I have mentioned a caco attempt to raid Port-au-Prince just before our arrival, in which some of the bandits reached town. By January, over a month after we arrived, the town had again assumed its normal state, and fear of another attack was practically eliminated from the minds of the natives. This was the condition when, on the morning of January 15th, the telephone rang at 4 a.m. and we heard that "3,000 cacos are marching into town by the Hasco Road." The cacos, advancing into town in column and with flags and conch-horns[33] blowing, divided, a quarter of a mile from town, one column going along the water front and reaching town by way of the slaughter house, the other two columns turning farther inland and advancing around Belleair hill, by the radio station.
When the troops had nearly reached town our marines opened fire with Brownings and machine guns, but the natives broke ranks and fired from around corners, and rushing into the houses, fired upon the marines from the windows. Gradually they were driven back, but en route they had fired some of the native "cailles," in the poor section of the town and the light from this lit up the entire surrounding country.
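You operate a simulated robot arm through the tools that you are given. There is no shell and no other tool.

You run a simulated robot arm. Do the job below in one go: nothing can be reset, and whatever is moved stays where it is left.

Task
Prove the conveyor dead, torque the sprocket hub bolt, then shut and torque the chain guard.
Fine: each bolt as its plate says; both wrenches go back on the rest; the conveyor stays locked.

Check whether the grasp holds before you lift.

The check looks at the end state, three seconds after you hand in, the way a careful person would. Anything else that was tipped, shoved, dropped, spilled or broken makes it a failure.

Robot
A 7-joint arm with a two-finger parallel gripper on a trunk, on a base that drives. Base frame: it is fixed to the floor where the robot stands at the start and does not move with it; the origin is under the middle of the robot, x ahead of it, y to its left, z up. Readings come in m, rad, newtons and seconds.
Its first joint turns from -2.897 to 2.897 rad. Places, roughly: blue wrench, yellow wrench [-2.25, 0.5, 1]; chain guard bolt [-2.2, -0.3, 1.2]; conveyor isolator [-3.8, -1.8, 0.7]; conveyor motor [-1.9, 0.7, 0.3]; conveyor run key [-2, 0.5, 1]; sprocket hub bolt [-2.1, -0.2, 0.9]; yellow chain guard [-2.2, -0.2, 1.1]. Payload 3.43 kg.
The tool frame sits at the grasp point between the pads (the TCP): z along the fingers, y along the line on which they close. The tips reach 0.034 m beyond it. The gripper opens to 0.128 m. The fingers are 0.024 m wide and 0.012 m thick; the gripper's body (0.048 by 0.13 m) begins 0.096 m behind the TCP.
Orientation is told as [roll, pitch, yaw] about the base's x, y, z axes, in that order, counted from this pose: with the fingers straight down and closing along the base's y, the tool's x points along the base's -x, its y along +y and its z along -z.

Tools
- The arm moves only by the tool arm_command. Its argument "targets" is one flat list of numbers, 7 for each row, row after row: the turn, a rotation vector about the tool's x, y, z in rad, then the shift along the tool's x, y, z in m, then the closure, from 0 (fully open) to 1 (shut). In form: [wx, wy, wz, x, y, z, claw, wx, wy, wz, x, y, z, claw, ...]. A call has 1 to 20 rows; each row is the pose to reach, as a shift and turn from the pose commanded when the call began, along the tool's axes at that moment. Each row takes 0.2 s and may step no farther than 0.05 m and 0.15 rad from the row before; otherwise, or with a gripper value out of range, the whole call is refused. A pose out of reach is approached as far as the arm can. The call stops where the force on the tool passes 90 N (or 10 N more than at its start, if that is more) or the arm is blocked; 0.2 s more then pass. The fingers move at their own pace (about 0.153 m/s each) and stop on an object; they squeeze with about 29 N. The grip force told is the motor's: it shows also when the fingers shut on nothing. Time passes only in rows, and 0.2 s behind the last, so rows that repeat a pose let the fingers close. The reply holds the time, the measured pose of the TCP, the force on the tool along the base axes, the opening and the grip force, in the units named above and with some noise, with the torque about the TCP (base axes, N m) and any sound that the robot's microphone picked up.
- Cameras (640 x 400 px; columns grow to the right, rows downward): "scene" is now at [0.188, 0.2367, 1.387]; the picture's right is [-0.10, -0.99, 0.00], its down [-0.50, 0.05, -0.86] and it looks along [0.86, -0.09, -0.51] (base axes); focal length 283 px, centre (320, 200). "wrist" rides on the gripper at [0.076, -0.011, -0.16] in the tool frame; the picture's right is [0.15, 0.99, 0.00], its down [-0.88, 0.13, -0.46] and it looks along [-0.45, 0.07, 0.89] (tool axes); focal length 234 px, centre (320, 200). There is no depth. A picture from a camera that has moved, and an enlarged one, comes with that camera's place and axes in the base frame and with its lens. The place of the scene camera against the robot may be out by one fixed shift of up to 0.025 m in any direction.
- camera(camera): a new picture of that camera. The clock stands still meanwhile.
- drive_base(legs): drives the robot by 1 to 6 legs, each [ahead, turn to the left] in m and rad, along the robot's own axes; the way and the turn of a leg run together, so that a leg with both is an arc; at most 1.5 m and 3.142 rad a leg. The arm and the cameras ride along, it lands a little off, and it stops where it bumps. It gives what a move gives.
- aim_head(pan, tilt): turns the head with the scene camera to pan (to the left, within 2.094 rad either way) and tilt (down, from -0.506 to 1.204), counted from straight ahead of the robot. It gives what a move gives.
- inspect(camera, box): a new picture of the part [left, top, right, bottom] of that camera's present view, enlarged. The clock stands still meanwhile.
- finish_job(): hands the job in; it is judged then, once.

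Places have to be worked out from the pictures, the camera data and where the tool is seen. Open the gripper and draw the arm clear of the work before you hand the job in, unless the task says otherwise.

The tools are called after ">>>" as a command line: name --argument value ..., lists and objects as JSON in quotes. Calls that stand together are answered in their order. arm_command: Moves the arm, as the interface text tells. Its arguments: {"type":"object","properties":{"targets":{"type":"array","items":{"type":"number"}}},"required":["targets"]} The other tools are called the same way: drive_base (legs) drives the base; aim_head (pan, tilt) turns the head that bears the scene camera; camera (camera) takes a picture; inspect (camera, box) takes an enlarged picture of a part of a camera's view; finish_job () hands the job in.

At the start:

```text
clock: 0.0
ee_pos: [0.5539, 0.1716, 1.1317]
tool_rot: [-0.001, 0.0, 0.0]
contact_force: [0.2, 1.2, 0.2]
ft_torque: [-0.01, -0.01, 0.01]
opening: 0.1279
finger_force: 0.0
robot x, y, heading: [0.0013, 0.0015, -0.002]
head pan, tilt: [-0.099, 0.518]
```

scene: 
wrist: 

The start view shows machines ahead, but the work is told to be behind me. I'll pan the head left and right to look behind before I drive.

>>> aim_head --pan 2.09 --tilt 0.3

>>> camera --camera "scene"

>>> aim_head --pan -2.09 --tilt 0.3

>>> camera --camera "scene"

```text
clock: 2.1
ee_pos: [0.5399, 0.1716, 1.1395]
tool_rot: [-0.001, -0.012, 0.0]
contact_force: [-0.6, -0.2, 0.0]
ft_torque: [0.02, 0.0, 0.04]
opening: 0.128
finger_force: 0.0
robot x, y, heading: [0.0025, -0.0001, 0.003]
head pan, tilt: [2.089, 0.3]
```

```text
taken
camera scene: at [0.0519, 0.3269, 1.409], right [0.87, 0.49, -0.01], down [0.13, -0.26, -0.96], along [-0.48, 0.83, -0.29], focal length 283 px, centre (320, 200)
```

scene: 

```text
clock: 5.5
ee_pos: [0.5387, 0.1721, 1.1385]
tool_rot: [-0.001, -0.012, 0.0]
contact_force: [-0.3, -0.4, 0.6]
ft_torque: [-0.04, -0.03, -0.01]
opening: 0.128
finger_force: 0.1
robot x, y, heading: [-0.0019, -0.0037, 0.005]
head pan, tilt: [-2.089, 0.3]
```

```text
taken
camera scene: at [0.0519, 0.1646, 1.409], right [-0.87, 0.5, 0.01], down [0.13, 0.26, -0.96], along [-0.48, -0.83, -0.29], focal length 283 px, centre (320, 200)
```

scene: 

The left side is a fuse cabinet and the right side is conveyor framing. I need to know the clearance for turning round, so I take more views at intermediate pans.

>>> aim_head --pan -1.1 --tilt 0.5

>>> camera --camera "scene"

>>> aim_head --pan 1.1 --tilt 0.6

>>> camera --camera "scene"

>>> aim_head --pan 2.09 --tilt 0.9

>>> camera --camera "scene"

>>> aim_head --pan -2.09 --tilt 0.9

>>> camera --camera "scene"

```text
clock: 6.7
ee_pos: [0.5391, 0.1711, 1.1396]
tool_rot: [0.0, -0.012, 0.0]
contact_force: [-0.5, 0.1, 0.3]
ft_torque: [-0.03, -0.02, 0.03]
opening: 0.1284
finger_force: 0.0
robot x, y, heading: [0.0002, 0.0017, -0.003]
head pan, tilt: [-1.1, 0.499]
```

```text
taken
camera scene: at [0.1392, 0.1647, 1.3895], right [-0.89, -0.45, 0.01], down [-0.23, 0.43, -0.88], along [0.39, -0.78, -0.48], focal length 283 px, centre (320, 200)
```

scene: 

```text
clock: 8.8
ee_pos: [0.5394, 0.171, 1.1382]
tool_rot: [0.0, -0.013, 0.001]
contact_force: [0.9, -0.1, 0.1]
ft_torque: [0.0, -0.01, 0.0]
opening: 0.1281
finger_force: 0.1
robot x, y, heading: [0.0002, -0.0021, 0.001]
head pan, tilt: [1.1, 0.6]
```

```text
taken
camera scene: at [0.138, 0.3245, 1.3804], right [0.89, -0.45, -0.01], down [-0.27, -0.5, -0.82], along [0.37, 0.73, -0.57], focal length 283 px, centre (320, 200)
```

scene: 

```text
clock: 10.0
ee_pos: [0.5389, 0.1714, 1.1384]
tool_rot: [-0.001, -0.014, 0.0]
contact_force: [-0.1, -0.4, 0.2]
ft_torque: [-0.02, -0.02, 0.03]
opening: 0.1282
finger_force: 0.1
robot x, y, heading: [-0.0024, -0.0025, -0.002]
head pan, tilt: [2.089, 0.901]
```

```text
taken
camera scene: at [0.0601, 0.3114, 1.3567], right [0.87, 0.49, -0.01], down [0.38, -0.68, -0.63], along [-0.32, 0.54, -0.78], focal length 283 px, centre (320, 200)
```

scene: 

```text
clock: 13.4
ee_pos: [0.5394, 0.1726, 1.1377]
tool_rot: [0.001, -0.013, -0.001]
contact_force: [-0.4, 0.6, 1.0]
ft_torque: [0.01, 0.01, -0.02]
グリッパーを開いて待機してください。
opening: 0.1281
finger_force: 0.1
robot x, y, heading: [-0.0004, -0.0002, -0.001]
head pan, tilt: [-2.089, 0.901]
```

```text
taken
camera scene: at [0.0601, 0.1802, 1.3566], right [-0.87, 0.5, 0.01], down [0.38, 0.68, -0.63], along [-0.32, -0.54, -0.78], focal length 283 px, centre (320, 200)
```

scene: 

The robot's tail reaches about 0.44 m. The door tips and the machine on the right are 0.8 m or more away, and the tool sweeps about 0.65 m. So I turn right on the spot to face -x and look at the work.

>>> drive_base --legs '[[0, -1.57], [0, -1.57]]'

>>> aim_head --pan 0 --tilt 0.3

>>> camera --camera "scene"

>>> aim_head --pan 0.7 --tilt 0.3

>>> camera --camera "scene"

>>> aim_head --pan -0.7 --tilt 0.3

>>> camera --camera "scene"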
By daybreak many cacos were lying dead along the entrance to the city, the attack had been completely repulsed and the cacos driven far from town. Over 150 were captured or killed and but three of the marines wounded,[34] only one fatally. A large number of caco had been pressed so hard on their flanks and front that they were forced to retreat into a closed valley back of Belleair and were there almost completely wiped out by a volley of machine guns.
All during the day patrols searched the plains and outlying country. In this way they captured singly or in groups many of the brigands who were retreating to the hills. One automobile full of townsmen, arriving from Gonaïves, told of meeting the caco band, or at least part of it and only escaping by a miracle. The dents and holes made by the bullets while the car ran the gauntlet between the crowd, could be seen covering the body of the car when it came into town.
In the afternoon a house-to-house search was made in the district where the fighting occurred and, asleep in his own house, the police found and recognized Solomen Janvier.[35] Janvier is a man who formerly lived in Port-au-Prince in the house where he was found. But he had always been a revolutionist and for many months previous to the raid had been out in the hills with the cacos.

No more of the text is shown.